● Source passage
## Begin

Identifying functional roles of neural circuits in two primary auditory cortices

During sound perception, auditory signals have to travel a long way from the cochlea, through the subcortical areas, up to the auditory cortex. How each nucleus on this pathway - especially in the central auditory system - contributes to making sense of the acoustic world is far from understood. In the rodent auditory system, the primary cortex is subdivided into two regions, both receiving direct inputs from the auditory thalamus: the primary auditory cortex (A1) and the anterior auditory field (AAF). To deepen our general knowledge of auditory cortical processing, we studied what sound features are preferentially represented by primary auditory cortices, the spatial organization of these preferences, and their possible perceptual role. Using in vivo electrophysiological recordings in the mouse auditory cortex, we found that AAF neurons have significantly stronger responses to tone offset than A1 neurons. These results emphasize the potentially critical role of AAF for temporal processing. By combining electrophysiological recordings in AAF and auditory thalamus with antidromic stimulation, we revealed that cortical offset responses are inherited from the periphery, amplified, and generated de novo. Preventing offset responses in animals performing sound termination detection task decreased their ability to detect that the sound stopped, confirming the relevance of cortical auditory offset responses at the behavioral level. Additionally, by studying responses in A1 and AAF evoked by sounds with different spectral complexity, we found that responses in A1, but not in AAF, are influenced by the spectral complexity of the sound, suggesting that A1 is predominantly enrolled in the spectral processing. Our findings open new vistas into understanding the functional roles of A1 and AAF and more general auditory cortex in sound processing and perception. Identifying the specific functions of auditory cortical circuits paves the way for future understanding of the mechanisms behind impairments in spectral or temporal processing arising from both aging and disease.

## End

Please write the source passage out a second time.

● Data shown
## Begin

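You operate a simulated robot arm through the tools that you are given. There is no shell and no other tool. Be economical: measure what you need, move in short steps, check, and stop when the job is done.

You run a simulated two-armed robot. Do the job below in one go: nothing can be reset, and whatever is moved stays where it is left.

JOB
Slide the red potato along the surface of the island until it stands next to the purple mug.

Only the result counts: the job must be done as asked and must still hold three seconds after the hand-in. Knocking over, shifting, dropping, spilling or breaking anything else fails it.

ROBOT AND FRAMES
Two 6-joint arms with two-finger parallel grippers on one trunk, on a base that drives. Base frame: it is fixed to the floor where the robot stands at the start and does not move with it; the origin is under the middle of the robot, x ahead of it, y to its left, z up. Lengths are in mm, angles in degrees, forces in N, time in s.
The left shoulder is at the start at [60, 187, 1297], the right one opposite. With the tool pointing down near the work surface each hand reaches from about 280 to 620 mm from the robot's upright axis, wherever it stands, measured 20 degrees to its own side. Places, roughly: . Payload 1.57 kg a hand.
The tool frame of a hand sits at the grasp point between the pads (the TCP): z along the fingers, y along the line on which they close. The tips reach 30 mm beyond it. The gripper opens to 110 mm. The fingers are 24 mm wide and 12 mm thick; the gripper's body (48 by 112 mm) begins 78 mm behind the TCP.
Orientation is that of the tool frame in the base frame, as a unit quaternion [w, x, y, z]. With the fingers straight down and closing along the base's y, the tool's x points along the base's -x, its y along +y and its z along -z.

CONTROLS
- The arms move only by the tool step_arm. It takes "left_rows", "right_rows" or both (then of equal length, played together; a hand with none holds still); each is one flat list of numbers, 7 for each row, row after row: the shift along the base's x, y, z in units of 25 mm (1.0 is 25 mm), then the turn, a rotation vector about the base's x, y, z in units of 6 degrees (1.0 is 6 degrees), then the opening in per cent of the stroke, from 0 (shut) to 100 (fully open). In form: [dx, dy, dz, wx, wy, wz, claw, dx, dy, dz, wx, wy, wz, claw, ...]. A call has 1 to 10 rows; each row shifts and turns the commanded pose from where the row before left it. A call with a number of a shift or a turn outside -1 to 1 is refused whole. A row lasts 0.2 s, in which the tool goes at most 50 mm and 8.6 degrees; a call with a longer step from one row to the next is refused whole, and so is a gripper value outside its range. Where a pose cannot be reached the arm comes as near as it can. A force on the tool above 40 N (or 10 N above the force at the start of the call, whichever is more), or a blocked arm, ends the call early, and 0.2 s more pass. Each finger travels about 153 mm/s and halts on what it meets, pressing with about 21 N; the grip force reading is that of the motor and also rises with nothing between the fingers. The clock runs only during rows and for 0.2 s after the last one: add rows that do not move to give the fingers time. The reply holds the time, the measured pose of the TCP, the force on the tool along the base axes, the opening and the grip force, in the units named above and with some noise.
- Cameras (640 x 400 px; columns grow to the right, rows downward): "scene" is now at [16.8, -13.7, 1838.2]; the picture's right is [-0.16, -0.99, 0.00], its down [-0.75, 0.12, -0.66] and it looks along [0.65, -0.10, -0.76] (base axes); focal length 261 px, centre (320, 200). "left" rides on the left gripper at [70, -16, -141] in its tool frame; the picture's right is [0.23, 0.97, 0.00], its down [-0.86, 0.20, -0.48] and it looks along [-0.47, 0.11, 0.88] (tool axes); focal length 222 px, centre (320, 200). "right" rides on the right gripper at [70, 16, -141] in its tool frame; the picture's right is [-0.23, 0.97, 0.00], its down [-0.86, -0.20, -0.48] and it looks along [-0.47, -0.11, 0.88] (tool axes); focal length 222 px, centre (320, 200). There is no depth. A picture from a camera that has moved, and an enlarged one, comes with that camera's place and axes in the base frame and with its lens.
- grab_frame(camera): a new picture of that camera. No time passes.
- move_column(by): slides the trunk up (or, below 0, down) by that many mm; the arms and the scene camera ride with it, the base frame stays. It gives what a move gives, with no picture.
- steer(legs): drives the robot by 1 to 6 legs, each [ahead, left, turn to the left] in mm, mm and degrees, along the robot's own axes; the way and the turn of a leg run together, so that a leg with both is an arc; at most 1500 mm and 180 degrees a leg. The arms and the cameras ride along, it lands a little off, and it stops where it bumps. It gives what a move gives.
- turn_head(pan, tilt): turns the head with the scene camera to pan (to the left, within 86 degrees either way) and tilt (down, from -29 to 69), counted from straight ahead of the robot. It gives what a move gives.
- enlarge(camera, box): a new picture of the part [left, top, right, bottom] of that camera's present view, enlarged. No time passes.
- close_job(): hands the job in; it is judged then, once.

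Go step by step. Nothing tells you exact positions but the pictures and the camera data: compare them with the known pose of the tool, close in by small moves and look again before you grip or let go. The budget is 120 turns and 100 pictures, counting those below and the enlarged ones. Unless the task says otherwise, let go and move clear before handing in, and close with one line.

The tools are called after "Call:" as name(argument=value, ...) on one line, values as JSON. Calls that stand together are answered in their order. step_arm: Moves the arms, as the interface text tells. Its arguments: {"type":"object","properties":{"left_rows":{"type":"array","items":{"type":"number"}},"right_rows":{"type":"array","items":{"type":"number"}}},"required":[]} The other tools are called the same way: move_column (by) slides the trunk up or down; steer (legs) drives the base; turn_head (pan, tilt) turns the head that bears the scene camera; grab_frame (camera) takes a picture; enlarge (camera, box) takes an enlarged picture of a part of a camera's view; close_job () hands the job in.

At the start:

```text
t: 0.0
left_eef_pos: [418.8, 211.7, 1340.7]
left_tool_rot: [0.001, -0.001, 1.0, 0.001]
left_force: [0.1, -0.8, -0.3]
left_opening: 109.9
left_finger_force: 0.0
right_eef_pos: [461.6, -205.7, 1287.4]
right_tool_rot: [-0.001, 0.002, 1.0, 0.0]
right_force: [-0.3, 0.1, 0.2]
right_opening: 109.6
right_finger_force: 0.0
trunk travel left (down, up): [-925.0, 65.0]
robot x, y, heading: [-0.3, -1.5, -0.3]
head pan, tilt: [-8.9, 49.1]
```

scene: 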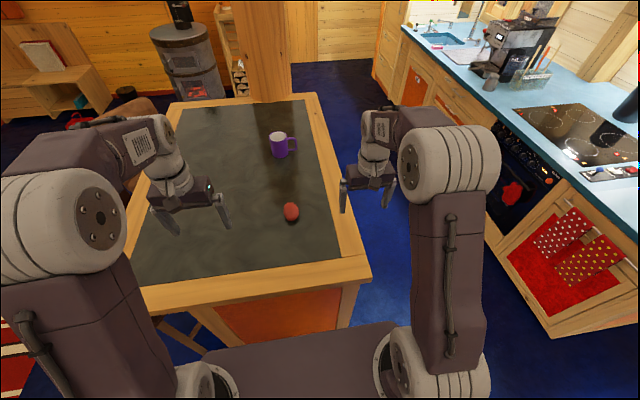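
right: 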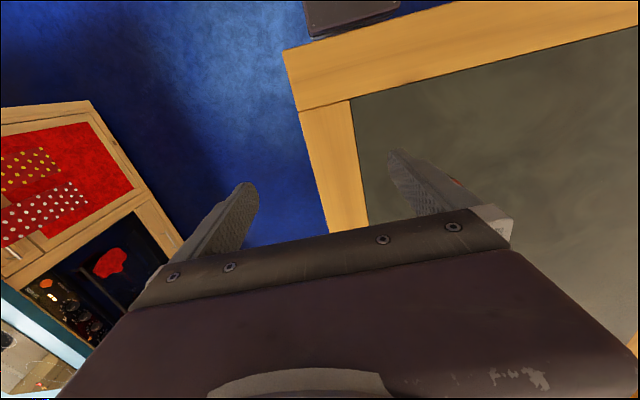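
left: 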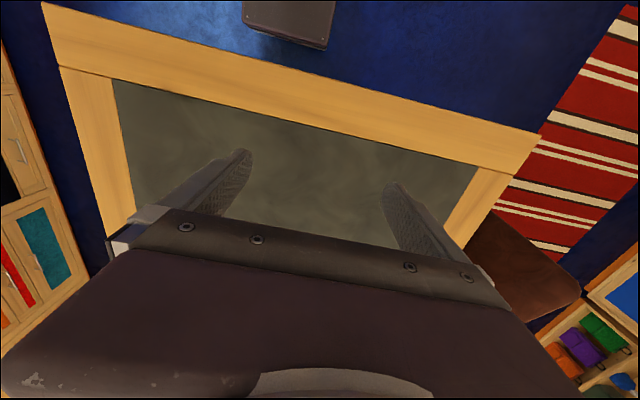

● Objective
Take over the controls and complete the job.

## End

● Response to this exercise
Identifying functional roles of neural circuits in two primary auditory cortices

During sound perception, auditory signals have to travel a long way from the cochlea, through the subcortical areas, up to the auditory cortex. How each nucleus on this pathway - especially in the central auditory system - contributes to making sense of the acoustic world is far from understood. In the rodent auditory system, the primary cortex is subdivided into two regions, both receiving direct inputs from the auditory thalamus: the primary auditory cortex (A1) and the anterior auditory field (AAF). To deepen our general knowledge of auditory cortical processing, we studied what sound features are preferentially represented by primary auditory cortices, the spatial organization of these preferences, and their possible perceptual role. Using in vivo electrophysiological recordings in the mouse auditory cortex, we found that AAF neurons have significantly stronger responses to tone offset than A1 neurons. These results emphasize the potentially critical role of AAF for temporal processing. By combining electrophysiological recordings in AAF and auditory thalamus with antidromic stimulation, we revealed that cortical offset responses are inherited from the periphery, amplified, and generated de novo. Preventing offset responses in animals performing sound termination detection task decreased their ability to detect that the sound stopped, confirming the relevance of cortical auditory offset responses at the behavioral level. Additionally, by studying responses in A1 and AAF evoked by sounds with different spectral complexity, we found that responses in A1, but not in AAF, are influenced by the spectral complexity of the sound, suggesting that A1 is predominantly enrolled in the spectral processing. Our findings open new vistas into understanding the functional roles of A1 and AAF and more general auditory cortex in sound processing and perception. Identifying the specific functions of auditory cortical circuits paves the way for future understanding of the mechanisms behind impairments in spectral or temporal processing arising from both aging and disease.